** start of Information provided **

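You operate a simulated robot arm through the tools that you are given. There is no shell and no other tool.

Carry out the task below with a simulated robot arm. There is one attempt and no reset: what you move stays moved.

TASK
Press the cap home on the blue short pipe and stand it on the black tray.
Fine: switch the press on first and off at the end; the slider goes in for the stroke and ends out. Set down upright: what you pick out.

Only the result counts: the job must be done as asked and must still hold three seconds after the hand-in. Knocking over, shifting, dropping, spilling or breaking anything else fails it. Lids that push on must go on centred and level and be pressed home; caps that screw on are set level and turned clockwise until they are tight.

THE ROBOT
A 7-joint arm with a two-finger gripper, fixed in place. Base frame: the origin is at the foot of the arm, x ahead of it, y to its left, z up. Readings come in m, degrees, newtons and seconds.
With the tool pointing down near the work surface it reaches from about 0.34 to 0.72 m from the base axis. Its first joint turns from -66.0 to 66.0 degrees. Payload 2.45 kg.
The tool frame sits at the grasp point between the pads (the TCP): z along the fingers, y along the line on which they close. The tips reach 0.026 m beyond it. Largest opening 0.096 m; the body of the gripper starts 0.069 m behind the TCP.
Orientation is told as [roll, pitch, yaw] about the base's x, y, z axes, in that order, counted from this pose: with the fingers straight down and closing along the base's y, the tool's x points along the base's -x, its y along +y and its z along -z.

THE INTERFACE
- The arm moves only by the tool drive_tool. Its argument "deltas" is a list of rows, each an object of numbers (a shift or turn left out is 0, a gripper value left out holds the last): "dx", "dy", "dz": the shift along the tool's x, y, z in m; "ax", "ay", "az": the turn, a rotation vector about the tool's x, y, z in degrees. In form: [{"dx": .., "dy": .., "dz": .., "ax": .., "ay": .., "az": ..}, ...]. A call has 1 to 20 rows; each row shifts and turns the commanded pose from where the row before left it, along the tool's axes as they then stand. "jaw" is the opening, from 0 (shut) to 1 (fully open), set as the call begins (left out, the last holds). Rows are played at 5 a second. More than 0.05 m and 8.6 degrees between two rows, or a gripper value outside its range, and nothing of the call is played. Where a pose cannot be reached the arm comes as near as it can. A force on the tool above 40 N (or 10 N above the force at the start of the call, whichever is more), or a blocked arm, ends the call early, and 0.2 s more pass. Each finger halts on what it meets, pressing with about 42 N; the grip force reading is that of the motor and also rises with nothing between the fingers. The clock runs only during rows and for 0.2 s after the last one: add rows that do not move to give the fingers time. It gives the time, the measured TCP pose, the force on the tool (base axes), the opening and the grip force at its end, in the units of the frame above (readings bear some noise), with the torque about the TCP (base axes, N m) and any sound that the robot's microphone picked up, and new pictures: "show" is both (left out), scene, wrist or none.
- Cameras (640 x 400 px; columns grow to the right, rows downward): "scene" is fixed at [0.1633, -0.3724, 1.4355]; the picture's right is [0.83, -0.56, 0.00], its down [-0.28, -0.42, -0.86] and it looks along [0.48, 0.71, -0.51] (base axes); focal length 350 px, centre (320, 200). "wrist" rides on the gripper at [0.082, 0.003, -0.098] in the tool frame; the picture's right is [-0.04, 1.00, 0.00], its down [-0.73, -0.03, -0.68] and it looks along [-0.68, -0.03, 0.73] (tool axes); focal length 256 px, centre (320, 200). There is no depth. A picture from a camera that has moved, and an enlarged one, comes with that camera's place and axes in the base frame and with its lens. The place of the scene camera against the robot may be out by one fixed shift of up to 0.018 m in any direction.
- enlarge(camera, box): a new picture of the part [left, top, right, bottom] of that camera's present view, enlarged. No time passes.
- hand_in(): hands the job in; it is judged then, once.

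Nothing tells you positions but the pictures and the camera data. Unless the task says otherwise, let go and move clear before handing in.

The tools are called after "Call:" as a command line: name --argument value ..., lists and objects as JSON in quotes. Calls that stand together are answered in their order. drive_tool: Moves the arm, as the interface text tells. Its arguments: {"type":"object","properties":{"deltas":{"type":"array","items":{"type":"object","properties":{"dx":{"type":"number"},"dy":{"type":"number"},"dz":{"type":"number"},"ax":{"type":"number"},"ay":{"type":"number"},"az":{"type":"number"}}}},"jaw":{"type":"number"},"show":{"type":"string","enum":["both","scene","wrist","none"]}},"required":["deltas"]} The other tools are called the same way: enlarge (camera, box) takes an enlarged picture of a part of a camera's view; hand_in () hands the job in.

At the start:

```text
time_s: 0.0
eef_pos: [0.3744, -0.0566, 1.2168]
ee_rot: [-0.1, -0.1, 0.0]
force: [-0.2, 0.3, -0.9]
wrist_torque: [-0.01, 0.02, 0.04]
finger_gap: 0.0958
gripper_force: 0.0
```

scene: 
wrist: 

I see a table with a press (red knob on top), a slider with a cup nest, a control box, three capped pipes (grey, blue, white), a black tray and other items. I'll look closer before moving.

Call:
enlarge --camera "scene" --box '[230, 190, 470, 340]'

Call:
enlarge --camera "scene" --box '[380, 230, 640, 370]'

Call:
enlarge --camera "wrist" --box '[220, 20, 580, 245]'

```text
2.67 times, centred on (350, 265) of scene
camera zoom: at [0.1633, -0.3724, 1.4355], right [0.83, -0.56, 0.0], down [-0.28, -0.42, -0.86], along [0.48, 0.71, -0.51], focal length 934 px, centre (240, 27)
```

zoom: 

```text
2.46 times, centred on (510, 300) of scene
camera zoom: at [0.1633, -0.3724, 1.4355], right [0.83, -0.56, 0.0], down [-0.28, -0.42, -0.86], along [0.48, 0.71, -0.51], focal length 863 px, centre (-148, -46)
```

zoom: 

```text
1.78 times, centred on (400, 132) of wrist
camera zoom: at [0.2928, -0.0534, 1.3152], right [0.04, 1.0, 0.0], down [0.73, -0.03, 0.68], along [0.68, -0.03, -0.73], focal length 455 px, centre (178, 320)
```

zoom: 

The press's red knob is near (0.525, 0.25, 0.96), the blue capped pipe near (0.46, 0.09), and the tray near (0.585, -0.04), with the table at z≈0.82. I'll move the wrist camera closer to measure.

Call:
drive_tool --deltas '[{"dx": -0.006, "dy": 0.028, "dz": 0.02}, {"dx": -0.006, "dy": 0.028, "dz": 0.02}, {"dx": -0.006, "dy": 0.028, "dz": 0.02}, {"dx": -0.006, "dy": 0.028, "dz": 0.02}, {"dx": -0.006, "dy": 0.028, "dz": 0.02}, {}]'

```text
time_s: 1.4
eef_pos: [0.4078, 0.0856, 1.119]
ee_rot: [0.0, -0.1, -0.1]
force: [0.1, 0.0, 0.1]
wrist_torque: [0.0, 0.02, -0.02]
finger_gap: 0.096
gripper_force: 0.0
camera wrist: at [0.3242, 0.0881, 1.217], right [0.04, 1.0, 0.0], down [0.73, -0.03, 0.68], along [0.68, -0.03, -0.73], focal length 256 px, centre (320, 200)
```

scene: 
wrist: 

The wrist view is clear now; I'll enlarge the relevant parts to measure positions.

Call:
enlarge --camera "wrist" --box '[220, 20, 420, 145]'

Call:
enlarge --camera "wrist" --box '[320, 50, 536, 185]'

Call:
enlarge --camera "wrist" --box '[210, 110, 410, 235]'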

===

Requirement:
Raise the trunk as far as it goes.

** end of Information provided **

Requirement:
Give the count of lines in the data above that hold the string "hands", with no additional words.

Completed exercise:
2